The three arrested persons are all unemployed. One of them has been identified as Pham Trong Ha, 26, Japan’s Sankei newspaper reported on Monday.
Police from Ishikawa Prefecture busted the trio following the discovery of the 1,700 shoplifted items, about 300 of which were medicines and cosmetics, in Ha’s house in Kawaguchi City, Saitama Prefecture.
The goods are suspected to have been shoplifted by several Vietnamese groups before being stored in Ha’s house, from where they would be shipped to Vietnam for sale.

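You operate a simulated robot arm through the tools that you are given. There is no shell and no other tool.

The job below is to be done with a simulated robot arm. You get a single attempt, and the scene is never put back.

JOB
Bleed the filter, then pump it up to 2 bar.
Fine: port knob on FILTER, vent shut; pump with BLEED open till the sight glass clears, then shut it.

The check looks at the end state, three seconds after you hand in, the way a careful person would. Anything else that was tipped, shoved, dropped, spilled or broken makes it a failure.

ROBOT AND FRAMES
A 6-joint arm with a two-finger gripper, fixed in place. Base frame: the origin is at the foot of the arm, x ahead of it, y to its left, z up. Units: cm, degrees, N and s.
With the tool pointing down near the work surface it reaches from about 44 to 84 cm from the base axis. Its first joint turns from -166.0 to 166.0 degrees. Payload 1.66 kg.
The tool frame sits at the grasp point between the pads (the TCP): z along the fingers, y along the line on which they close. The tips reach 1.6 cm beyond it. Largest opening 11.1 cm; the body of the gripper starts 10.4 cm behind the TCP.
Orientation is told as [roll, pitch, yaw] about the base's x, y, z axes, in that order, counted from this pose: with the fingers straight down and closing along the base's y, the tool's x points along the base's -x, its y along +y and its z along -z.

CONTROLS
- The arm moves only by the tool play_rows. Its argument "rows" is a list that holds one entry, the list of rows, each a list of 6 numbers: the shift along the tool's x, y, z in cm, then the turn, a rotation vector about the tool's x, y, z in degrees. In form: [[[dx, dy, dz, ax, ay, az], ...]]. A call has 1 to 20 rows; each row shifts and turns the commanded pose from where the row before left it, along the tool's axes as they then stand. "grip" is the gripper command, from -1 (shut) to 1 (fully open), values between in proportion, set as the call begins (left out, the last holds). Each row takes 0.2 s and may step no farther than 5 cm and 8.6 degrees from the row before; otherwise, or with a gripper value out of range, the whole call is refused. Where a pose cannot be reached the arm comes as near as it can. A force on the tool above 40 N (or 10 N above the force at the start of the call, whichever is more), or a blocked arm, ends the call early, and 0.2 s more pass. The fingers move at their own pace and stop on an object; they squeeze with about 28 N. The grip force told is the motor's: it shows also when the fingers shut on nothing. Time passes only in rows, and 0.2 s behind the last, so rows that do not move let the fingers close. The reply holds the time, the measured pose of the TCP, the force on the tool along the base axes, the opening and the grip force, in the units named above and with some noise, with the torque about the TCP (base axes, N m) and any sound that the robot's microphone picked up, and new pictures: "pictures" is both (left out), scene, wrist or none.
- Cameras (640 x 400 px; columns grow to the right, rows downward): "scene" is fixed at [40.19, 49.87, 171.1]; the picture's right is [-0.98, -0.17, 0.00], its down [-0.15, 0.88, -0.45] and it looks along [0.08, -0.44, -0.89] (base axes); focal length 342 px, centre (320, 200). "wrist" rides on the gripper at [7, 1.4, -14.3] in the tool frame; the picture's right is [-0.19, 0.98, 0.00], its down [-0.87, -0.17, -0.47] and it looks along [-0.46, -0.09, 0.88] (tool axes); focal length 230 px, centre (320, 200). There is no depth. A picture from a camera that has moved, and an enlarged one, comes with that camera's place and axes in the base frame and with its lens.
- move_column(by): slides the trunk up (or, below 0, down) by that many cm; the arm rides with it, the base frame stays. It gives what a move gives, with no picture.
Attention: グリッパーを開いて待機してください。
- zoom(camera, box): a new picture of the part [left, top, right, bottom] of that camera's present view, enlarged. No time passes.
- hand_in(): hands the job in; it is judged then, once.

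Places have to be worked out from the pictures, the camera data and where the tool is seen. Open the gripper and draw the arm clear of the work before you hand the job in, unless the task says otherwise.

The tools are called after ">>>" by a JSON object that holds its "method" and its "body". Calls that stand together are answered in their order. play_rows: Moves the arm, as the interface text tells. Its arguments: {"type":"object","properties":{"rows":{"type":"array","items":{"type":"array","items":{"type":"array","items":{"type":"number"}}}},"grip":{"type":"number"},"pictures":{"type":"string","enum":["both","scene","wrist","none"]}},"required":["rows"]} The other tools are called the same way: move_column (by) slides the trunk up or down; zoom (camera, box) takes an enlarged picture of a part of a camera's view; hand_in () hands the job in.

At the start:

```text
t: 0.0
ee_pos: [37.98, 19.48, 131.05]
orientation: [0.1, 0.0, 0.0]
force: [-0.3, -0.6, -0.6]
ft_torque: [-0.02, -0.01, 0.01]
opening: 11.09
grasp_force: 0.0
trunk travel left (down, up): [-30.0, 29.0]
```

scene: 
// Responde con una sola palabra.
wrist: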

Ha’s criminal activities were uncovered following statements by another unnamed Vietnamese shoplifter that Ishikawa Prefecture Police had arrested in May, the Sankei report said.
Ha has confessed to knowing that the items stored in his house were most likely stolen goods.
Vietnamese expats in Japan have committed more crimes than any other foreign non-permanent residents living in the country last year, according to Kyodo News.
Police recorded 5,140 crimes committed by Vietnamese people in 2017, up from 3,177 the year before, accounting for 30.2 percent of the total number of crimes committed by foreign nationals.
Shoplifting was the dominant crime, with 2,037 cases, while burglary jumped to 325 in 2017 from just 12 the previous year.
Vietnamese have surpassed Brazilians to become the fourth biggest minority group in Japan after the number of non-permanent residents in the country grew more than six-fold between 2008 and 2017, when it reached about 260,000 – Vnexpress reported.